A cette époque déjà, M. Alassane OUATTARA voulait se
présenter aux élections présidentielles de 1995 en Côte
d’Ivoire, mais les dispositions du Code électoral de son propre
aveu, étaient qu’il ne remplissait pas les conditions d’éligibilité à
la Magistrature Suprême de ce pays.
On est donc surpris de le revoir, dès le 1er août 1999 se
déclarer candidat aux élections présidentielles de l’An 2000,
alors que :
– les conditions d’éligibilité demeurent inchangées et qu’au
surplus elles sont devenues des dispositions constitutionnelles,
– la question de sa nationalité reste toujours posée,
Et, c’est d’ailleurs pour prouver qu’il est ivoirien et qu’il remplit
les conditions d’éligibilité à la Présidence de la République qu’il
a eu à brandir au cours du Congrès du RDR qui l’a élu
président de ce Parti, une carte nationale d’identité, établie au
9ème arrondissement de Police à Marcory (Abidjan) sous le
numéro 109/00868/82 du 19 avril 1982 au nom de monsieur
Alassane OUATTARA, fils de Dramane OUATTARA et de
Nabintou OUATTARA.
Stupéfaction générale, car l’on se souvient que pendant qu’il
était Président du Comité interministériel, il s’était fait établir
sous sa dictée, et sans produire à l’appui les pièces exigées,
une carte nationale d’identité (CNI), sous le numéro
101/00946/90 du 22 octobre 1990 par le Commissaire de Police
du 1er arrondissement d’Abidjan Plateau.
En effet, si cette CNI d’avril 1982 avait existé en son temps,
pourquoi :
– s’est-il laissé décorer en décembre 1982 en qualité de cadre
voltaïque, sans réaction, puisque la détention de cette pièce
devait signifier qu’il est ivoirien ?- s’est-il fait établir la CNI de 1990 au commissariat du 1er arrondissement puisque la validité de celle de 1982, établie au commissariat de Marcory, s’étend jusqu’en 1992 ?

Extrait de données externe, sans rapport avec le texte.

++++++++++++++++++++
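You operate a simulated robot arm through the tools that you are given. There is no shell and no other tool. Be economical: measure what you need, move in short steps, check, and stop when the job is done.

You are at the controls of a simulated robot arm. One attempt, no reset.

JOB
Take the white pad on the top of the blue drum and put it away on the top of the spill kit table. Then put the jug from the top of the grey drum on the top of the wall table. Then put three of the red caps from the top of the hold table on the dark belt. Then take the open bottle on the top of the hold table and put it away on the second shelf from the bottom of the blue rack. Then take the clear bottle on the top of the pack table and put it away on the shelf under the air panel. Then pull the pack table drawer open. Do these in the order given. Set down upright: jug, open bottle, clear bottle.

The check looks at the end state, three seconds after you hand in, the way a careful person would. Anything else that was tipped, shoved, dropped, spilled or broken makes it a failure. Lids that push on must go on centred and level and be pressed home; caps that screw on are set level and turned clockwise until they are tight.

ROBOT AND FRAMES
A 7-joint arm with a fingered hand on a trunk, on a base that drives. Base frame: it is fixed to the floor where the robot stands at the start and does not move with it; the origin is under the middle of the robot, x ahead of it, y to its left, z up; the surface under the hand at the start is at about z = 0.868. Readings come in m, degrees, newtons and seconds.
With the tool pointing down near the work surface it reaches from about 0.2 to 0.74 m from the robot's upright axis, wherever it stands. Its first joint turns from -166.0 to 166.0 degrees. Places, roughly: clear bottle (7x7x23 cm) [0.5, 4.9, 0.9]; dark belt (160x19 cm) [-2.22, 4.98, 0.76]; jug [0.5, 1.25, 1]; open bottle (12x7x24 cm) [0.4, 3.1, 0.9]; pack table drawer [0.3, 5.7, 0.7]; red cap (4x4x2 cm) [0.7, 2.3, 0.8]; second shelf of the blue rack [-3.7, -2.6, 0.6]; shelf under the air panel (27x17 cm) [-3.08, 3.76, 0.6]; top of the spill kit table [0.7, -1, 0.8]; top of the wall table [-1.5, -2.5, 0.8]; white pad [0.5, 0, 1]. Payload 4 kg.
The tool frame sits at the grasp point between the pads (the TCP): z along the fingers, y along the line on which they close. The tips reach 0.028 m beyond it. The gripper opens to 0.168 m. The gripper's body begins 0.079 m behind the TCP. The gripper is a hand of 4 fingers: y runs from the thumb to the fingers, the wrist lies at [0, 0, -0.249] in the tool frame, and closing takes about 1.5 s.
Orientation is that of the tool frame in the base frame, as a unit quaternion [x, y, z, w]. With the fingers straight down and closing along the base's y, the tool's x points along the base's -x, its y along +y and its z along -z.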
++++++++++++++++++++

C’est pour éclairer l’opinion publique sur tous ces points qu’une
enquête de police fût diligentée.
En effet, l’examen de ces deux pièces d’identité révélait des
anomalies telles que le doute s’est emparé des ivoiriens les
plus incrédules, pour diverses raisons que sont, entre autres :
– l’existence de deux cartes d’identité pour une seule et même
personne alors que le problème de sa nationalité, qui
conditionne leur établissement, n’était pas encore clarifié ;
– l’existence de deux femmes comme mères pour lui seul, avec
leurs lieux de naissance différents – Nabintou OUATTARA née
à Dabou, puis Nabintou CISSE née à Odienné – n’était pas faite
pour rassurer ;
– l’existence de deux lieux de naissance du même père, en
fonction de la carte nationale d’identité du fils, ajoutait
davantage d’obscurité sur la sincérité de ces documents. En
effet, dans la CN1 établie à Marcory, le père est né à Dimbokro
en 1888 ; le même père est né à Kong à la même date dans la
CNI établie au Plateau.
C’est aussi dans ce contexte que M. Alassane OUATTARA, élu
Président du RDR, se devait de produire au dossier de son
Parti au Ministère chargé de l’Intérieur, un certificat de
nationalité ivoirienne en son nom. Cette procédure ayant été
instituée par la loi n° 93-668 du 9 août 1993 relative aux Partis
et Groupements politiques.
On notera que cette loi a été votée au moment où Alassane
OUATTARA était Premier Ministre.
Or, au lieu de chercher à clarifier ces questions d’ordre
purement juridique, M. Alassane OUATTARA se contente dans
les conférences de presse, non seulement, d’affirmer haut et
fort qu’il est ivoirien parce que son père et sa mère le sont, et
bien plus, se plaît à menacer la Côte d’Ivoire, ses
institutions et ses dirigeants de guerre civile, au cas où on
lui contesterait sa nationalité ivoirienne et sa capacité à
être éligible à la Présidence de la République.Ce sont, entre autres ces faits, cause des réactions des
militants de son Parti sur place en Côte d’Ivoire, qui ont tourné
à la dérive, et entraîné conséquemment les procédures
judiciaires entreprises.
B/ Les procédures
Elles sont de deux ordres :
– une procédure en matière civile,
– trois procédures en matière pénale.
a) Procédure en matière civile
II s’agit essentiellement de la requête en annulation du certificat
de nationalité délivré au nom de Monsieur Alassane
OUATTARA par le Juge adjoint de la section de Tribunal de
Dimbokro.
Pour répondre aux exigences de la loi relative aux Partis et
Groupements Politiques, des dirigeants du RDR ont introduit
auprès de la section de Tribunal de Dimbokro une demande de
certificat de nationalité au nom de M. Alassane OUATTARA.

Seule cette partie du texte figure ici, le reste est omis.